The Deep Culture Academy (DCA) is an education and training project sponsored by the Japan Intercultural Institute, an NPO dedicated to the learning made possible by intercultural experiences. In includes intercultural education and training seminars, workshops and special events. It oversees the Deep Culture Seminars and Certificate Program.
Learning Mission—A Vision of Edward Hall
Visionary thinker Edward T. Hall (e.g. The Silent Language, 1959) felt that globalization creates challenges and opportunities for humankind. Hall believed that the biggest barrier to deep forms of intercultural understanding is unconscious cultural conditioning—we are largely blind to how culture shapes our mind and perceptions. Today, research in cultural psychology and cognitive neuroscience is shedding new light on how culture shapes fundamental elements of cognition, emotion, and identity. Informed by Hall’s vision, the Japan Intercultural Institute seeks to help achieve deep forms of cultural and personal self-understanding.
Deep Culture Seminars and Certificate Program
Deep Culture Academy sponsors workshops designed for intercultural educators, trainers, those working in international settings, and those who seeks to grow through intercultural experiences. The seminars were developed over a period of five years at the Japan Intercultural Institute, through the work of Joseph Shaules (e.g. Deep Culture, 2007; The Intercultural Mind, 2015). Seminars provides the latest insights into culture, mind and learning. Participants tend to be individuals who have had meaningful intercultural experiences, and who are committed to the deep forms of intercultural learning.

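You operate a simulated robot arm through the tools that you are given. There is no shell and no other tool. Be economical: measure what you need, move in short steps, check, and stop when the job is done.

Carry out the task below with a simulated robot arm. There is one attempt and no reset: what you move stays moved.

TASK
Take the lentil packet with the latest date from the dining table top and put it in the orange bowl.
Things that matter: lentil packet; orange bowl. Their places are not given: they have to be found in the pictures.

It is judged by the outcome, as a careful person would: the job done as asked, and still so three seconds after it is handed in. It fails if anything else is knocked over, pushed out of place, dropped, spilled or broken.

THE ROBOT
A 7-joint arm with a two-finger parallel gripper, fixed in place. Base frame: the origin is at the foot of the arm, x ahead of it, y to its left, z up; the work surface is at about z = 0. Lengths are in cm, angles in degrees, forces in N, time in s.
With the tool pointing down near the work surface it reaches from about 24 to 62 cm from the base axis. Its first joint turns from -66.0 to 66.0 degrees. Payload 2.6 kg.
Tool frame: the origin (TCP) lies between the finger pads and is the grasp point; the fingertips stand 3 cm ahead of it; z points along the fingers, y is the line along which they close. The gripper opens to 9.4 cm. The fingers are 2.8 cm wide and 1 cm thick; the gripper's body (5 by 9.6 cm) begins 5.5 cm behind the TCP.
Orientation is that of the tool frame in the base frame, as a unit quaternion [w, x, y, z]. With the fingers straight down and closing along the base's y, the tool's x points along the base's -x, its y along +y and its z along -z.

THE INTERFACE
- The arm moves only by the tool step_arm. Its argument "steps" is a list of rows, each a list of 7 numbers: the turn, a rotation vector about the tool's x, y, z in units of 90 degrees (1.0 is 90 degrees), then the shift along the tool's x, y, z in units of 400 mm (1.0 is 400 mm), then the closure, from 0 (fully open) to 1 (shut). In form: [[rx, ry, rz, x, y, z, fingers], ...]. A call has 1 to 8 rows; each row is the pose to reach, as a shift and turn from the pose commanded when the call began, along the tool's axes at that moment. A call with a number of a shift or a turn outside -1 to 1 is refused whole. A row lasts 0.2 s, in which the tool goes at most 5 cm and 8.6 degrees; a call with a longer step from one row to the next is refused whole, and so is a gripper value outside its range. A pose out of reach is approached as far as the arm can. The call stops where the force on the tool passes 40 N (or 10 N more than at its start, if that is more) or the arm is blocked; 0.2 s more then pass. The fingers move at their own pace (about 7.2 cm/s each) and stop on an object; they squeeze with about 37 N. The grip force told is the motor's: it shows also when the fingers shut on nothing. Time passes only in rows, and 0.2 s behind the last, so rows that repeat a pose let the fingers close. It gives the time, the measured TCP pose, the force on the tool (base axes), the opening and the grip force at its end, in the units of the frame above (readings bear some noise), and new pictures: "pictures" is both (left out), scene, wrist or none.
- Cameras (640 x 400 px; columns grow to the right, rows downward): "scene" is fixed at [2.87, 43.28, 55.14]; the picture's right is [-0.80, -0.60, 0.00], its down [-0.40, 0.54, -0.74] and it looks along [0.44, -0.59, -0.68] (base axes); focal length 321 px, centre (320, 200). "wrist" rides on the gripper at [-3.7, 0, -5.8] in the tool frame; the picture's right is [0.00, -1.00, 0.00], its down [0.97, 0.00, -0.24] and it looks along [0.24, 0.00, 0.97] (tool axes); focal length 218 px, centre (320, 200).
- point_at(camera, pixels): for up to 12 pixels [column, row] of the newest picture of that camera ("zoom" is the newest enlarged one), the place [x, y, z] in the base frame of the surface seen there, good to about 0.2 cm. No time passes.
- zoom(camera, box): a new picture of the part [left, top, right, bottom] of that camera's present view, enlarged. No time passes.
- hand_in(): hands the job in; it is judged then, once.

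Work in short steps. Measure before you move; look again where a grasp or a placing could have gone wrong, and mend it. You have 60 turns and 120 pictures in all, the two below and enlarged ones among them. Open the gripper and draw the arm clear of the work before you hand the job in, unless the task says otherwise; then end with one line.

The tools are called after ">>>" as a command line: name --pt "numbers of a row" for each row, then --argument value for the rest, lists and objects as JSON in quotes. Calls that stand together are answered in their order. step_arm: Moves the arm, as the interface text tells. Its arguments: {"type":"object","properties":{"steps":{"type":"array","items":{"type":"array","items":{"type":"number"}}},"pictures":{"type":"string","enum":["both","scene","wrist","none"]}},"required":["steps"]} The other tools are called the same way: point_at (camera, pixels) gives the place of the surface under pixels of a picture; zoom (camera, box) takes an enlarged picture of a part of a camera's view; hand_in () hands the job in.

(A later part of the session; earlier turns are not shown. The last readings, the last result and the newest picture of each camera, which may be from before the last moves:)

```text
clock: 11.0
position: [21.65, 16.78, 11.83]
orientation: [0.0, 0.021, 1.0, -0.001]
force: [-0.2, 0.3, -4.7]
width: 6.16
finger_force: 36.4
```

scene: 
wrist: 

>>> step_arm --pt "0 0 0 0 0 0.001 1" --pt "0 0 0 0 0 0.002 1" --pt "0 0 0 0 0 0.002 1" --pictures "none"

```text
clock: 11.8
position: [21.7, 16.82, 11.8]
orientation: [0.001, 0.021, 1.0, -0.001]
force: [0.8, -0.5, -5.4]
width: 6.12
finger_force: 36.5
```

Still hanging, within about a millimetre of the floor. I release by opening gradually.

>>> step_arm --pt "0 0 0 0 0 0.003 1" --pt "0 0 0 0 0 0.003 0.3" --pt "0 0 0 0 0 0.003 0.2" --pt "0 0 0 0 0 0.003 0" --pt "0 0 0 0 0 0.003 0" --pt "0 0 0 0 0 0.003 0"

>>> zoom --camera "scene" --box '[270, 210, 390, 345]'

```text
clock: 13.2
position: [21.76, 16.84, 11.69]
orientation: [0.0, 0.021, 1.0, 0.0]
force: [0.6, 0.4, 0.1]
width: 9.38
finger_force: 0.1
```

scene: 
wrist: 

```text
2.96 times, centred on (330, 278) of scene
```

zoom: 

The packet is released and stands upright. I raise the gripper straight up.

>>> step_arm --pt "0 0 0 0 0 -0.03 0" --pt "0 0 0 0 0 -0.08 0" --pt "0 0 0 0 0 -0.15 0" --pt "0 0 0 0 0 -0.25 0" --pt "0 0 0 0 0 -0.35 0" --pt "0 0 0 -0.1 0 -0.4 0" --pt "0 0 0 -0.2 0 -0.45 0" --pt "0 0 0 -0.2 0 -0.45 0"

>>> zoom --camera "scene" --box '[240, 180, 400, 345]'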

Why Deep Culture Learning?
The goal of deep culture learning is insight that leads to intercultural effectiveness and personal growth. Cultural understanding involves learning about cultural difference, but its key element relates to cultural self-understanding. Deep culture understanding involves exploring how the communities you grew up with have shaped your thinking styles, values, identity, perceptions and worldview. Deep cultural understanding is difficult because we take these fundamental elements of perception and self for granted; deep culture patterns are like water for a fish–we don’t notice them until we are a fish out of water. Foreign experiences give us an opportunity to gain insight into these deeper parts of the self, and of the foreign cultural patterns we experience. Deep culture understanding allows us to play a more active role as a cultural “bridge person” someone who lives among and between different cultural communities.
What is special about the deep culture approach?
Deep: Deep culture learning goes beyond the surface level of culture and behavior. Gain insight into your cultural patterns, and different ways of seeing the world. Deep culture learning leads not just to knowledge, but also personal and cultural insight.
Meaningful: Deep culture learning is not just acquiring knowledge and skills. Gaining intercultural insight helps us develop personally, and encourages more meaningful intercultural experiences.
Effective: The insight and understanding that comes from deep culture learning makes us more effective living and working interculturally. We become the “bridge person” who can reconcile seemingly opposing viewpoints and values, and play a constructive role in a global world.
Who developed this approach?
The deep culture approach was developed by Joseph Shaules (PhD), through a series of seminars sponsored by the Japan Intercultural Institute, as well as through collaboration with Matthieu Kollig and Vyonne Van der Pol. Course content is grounded in research into cultural and cognitive neuroscience, and social psychology. Seminars include information about relevant research, and are committed to academic and intellectual rigor. Joseph Shaules’ works also include the books: Deep Culture (Multilingual Matters); Beneath the Surface (Intercultural Press); and The Intercultural Mind (Intercultural Press).